For certain things, the cloud is easier … someone else, after all, has to worry about your servers staying online. But for other purposes, such as determining optimum resource utilization, the cloud can be more difficult.
How hard are all those virtual servers actually working, after all?
Amazon dominates the cloud market with 60 percent market share, over 1 trillion data objects stored, and at least 450,000 servers in perhaps 7100 racks. And those servers don’t feed themselves electricity … ultimately someone is paying for all those server instances. How do you know you’re not paying too much?
The good news, if you’re a cloud user, is that cloud optimization specialists Newvem say they can save you money.
The company has just released a new Cloud Usage Analytics product that can potentially save companies thousands of dollars. In fact, over half of the companies they studied, up to 57 percent, would save money by switching to Amazon’s reserved instances.
“We analyze our clients’ clouds,” Newvem’s Cameron Peron told me. “And then we determine both their outage readiness and potential cloud savings.”
Reserve now, or pay as you go
It’s not as simple as just “moving to the cloud.” There are choices to be made … and they affect your costs.
One key choice is whether you buy cloud on demand or a la carte.
For on demand services, you make no commitments, but you pay extra for the privilege. For a la cart, you select reserved instances, which can save you between 35 and 50 percent. Reserved instances are like booking a no-refund airline ticket — you’re going to pay for that flight to Maui whether you’re on it or not. But … it’s cheaper than showing up at the airport and looking for a plane to get out of Dodge.
Amazon has been calling its enterprise customers and encouraging them to move them to reserved instances, Peron says. That gives Amazon revenue predictability, and locks in customers in the face of increasing cloud competition from Google, Microsoft, HP, and others.
So the question becomes …
As cloud clients consider the move to reserved instances, the question becomes: how many resources do we need? Savings beckon, but only if you can accurately predict demand.
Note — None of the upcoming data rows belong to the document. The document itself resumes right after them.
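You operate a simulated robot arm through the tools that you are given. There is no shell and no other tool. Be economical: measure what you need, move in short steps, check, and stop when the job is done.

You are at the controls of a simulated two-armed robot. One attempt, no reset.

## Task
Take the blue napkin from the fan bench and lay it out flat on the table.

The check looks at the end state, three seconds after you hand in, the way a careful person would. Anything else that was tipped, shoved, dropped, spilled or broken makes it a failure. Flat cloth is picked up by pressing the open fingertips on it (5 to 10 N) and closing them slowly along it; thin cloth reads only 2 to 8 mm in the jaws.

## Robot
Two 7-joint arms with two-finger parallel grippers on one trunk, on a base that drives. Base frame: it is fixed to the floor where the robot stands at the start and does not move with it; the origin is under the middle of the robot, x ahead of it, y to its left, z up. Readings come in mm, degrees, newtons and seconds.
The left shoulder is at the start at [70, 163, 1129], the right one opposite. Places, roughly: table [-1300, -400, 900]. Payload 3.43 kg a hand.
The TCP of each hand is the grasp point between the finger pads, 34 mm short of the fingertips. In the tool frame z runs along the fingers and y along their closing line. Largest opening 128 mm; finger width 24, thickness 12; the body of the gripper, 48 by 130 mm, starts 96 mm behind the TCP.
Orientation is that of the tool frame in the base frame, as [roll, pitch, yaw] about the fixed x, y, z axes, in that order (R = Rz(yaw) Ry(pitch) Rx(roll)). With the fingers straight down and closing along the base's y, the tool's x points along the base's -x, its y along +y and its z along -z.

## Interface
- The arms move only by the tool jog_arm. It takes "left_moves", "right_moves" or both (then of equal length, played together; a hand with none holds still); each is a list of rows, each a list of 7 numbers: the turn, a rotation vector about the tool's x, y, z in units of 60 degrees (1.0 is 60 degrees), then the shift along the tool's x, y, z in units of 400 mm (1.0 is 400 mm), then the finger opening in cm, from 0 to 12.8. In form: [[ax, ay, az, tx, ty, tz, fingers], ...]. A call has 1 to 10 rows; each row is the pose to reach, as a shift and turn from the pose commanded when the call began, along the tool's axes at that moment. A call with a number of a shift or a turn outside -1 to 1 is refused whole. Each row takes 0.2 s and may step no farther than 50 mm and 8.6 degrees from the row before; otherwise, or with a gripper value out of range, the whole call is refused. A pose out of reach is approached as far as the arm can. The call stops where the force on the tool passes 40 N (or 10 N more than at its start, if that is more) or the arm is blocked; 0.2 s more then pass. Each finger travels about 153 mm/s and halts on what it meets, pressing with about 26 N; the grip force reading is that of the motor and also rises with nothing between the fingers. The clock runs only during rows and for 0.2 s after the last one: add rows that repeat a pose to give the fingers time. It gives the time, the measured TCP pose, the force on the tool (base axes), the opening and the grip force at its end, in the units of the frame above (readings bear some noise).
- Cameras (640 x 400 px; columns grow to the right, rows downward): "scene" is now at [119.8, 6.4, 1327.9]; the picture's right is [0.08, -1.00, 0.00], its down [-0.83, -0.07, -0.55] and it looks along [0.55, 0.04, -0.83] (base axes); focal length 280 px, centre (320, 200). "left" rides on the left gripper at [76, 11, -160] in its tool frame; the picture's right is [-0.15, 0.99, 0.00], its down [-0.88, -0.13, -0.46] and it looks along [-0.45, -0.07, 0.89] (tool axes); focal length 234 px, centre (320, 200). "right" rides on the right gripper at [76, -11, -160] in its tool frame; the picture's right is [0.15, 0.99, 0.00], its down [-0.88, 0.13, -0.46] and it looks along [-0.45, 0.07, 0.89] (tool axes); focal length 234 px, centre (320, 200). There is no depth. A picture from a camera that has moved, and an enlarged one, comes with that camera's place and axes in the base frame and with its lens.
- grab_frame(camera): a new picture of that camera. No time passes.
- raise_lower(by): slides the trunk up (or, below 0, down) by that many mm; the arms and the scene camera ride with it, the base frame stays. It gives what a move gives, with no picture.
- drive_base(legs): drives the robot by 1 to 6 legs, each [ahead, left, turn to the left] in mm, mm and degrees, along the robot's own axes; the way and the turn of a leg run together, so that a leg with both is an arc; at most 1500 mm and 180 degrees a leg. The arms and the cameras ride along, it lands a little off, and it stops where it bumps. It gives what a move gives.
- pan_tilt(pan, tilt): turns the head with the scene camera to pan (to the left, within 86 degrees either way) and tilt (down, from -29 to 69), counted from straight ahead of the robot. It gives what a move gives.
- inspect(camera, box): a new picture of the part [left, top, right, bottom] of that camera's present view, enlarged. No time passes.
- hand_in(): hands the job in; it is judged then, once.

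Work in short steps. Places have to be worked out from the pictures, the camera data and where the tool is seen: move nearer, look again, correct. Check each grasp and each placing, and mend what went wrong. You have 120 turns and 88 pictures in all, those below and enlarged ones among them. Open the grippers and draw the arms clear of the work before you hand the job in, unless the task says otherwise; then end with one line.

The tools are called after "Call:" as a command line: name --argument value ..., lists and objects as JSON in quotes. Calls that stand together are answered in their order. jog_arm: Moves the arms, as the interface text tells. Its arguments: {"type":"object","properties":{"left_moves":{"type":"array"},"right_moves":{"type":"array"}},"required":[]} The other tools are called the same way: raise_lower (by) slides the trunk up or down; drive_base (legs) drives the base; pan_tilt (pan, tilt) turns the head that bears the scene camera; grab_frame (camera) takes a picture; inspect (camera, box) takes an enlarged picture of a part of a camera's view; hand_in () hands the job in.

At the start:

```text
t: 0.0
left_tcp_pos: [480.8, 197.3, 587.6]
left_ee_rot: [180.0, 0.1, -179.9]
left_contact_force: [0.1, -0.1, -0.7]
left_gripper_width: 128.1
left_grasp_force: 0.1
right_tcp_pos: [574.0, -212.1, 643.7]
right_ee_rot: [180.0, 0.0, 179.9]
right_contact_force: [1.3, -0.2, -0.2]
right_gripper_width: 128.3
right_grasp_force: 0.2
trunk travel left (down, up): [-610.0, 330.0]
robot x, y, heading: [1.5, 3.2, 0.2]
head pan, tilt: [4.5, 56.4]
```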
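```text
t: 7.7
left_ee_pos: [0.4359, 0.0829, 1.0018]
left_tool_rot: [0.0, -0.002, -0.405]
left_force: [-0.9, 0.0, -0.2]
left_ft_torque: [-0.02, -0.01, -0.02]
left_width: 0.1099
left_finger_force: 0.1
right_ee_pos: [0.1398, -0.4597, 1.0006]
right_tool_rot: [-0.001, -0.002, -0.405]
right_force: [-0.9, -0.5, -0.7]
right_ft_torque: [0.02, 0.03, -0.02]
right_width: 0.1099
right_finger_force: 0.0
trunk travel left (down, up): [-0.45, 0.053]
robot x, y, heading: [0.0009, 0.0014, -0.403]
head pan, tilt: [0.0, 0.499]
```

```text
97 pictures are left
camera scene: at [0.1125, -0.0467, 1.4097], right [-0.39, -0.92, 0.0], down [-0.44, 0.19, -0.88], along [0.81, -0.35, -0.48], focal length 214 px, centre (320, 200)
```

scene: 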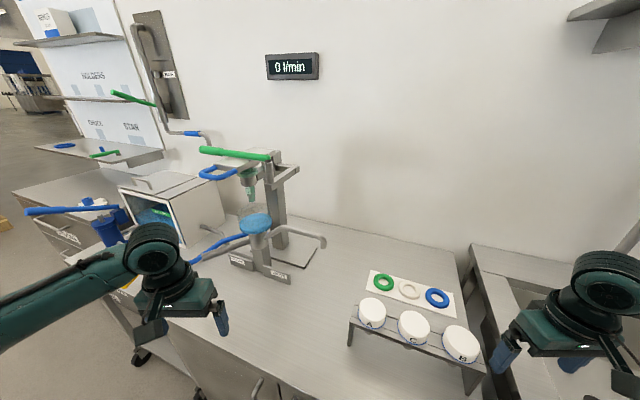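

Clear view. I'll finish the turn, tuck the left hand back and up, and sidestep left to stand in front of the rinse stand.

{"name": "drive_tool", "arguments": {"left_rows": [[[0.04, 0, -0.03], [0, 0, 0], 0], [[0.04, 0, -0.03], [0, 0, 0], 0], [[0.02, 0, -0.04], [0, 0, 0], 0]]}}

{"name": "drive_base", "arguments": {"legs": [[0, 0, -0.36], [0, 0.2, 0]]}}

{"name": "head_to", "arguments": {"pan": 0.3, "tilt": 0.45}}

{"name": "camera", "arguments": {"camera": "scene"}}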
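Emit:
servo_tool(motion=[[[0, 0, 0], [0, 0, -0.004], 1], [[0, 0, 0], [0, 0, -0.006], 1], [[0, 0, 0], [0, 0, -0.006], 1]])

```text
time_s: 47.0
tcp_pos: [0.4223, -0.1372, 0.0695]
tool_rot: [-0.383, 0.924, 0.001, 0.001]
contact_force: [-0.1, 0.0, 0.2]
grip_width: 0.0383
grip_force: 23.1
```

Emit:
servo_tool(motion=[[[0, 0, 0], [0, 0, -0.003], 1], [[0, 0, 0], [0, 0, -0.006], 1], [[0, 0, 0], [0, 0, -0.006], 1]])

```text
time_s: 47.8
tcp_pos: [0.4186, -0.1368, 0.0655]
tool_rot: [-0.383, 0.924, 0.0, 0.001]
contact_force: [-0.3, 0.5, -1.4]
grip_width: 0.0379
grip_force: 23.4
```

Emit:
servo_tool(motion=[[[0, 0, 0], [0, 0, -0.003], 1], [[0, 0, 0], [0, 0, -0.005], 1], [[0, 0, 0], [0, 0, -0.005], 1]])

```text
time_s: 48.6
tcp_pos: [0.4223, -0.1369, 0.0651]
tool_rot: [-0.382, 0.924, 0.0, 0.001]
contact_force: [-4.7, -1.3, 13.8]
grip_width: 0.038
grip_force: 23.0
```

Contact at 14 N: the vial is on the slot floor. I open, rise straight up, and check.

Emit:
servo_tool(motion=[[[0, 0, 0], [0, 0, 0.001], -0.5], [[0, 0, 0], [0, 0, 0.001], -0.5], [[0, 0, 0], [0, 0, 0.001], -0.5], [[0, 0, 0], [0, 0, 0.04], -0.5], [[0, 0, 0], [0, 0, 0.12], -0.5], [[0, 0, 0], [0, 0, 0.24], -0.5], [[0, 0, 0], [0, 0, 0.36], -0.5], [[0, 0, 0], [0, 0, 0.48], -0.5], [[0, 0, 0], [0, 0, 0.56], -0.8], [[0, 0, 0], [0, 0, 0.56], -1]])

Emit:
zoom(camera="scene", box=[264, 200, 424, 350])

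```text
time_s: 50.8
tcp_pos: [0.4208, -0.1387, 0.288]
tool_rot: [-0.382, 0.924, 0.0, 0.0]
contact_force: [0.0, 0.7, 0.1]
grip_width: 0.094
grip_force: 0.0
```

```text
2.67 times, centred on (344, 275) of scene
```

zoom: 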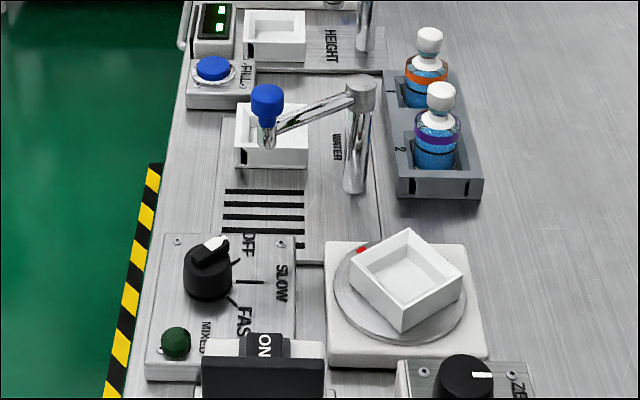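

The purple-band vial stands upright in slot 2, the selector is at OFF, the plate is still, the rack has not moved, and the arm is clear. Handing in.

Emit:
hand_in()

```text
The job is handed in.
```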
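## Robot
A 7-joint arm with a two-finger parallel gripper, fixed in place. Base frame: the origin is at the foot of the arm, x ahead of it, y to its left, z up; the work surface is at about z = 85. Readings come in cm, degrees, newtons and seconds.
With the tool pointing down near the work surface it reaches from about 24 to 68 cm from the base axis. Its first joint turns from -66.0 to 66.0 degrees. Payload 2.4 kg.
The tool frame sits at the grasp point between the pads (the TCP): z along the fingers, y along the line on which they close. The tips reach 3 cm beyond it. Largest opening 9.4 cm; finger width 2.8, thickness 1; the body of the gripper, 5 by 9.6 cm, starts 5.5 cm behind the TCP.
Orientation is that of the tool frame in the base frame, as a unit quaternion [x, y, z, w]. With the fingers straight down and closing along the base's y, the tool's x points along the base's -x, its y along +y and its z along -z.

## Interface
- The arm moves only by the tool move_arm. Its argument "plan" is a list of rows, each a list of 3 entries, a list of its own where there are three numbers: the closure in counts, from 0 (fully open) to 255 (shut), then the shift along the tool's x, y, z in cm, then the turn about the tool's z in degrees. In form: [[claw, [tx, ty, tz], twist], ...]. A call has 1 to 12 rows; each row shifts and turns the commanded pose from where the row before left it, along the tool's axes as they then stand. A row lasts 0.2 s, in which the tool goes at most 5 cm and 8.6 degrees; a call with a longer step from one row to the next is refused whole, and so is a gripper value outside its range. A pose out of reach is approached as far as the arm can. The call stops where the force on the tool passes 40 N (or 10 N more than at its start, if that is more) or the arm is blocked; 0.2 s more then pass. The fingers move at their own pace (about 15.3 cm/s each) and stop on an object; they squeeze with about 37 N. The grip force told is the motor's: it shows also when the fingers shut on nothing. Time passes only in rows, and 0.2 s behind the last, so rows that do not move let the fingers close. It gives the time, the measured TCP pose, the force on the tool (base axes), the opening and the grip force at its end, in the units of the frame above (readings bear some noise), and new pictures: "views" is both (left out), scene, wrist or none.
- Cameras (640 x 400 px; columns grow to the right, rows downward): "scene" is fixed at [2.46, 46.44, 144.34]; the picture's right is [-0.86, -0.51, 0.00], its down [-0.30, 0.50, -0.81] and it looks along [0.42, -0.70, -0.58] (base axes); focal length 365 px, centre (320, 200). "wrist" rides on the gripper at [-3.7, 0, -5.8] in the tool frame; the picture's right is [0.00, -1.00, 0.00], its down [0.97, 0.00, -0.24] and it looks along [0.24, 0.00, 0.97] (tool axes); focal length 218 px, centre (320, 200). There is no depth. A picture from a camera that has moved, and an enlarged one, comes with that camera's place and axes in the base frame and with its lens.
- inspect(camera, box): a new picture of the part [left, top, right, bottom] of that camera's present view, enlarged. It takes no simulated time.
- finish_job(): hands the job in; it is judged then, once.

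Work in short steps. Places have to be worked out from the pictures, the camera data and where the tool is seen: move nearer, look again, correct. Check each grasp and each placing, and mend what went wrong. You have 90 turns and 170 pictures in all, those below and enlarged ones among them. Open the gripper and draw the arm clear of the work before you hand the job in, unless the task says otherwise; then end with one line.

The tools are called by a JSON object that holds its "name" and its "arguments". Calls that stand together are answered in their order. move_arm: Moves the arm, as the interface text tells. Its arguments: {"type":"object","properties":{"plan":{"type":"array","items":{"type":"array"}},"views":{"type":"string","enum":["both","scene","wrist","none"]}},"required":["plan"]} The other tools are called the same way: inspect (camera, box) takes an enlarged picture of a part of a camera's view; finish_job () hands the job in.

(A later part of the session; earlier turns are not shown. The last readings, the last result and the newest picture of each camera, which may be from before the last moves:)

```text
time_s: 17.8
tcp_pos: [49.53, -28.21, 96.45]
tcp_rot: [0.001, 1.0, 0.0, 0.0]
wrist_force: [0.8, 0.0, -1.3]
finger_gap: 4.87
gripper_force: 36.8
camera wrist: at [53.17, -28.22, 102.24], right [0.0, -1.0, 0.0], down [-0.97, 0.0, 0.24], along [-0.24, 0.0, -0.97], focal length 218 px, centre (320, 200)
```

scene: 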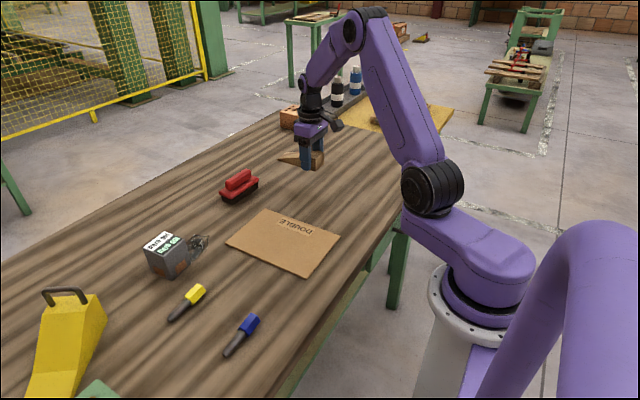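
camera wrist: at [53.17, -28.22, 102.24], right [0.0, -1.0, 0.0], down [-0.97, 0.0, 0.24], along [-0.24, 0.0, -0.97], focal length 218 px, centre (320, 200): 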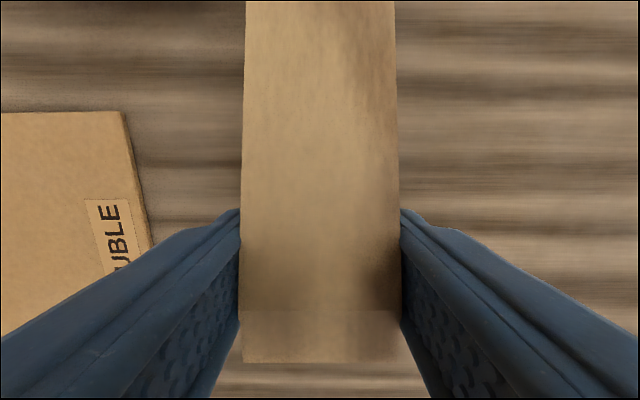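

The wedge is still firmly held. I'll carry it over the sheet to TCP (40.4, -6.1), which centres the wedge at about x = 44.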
“It’s a nightmare to figure that out,” says Peron. “We visually show our clients which parts of their cloud they should move from on-demand to reserved.”
At a very high level, that consists of analyzing cloud demand, identifying areas of consistent demand, and finding areas that fluctuate. Humans aren’t very good at this — up to 43 percent of reserved instances pre-purchased by even advanced users go unused, wasting millions of dollars.
So it’s a job for big data.
Newvem CEO Zev Laderman’s compares it to analyzing web logs manually versus using using an analysis too, saying that Newvem’s new product is ”like Google Analytics for cloud computing.” Customer Charlie Schluting, an engineer at content monetization company Krux, agrees, saying that managing Reserved Instance manually “requires a lot of guesswork, calculations, and on-going auditing.”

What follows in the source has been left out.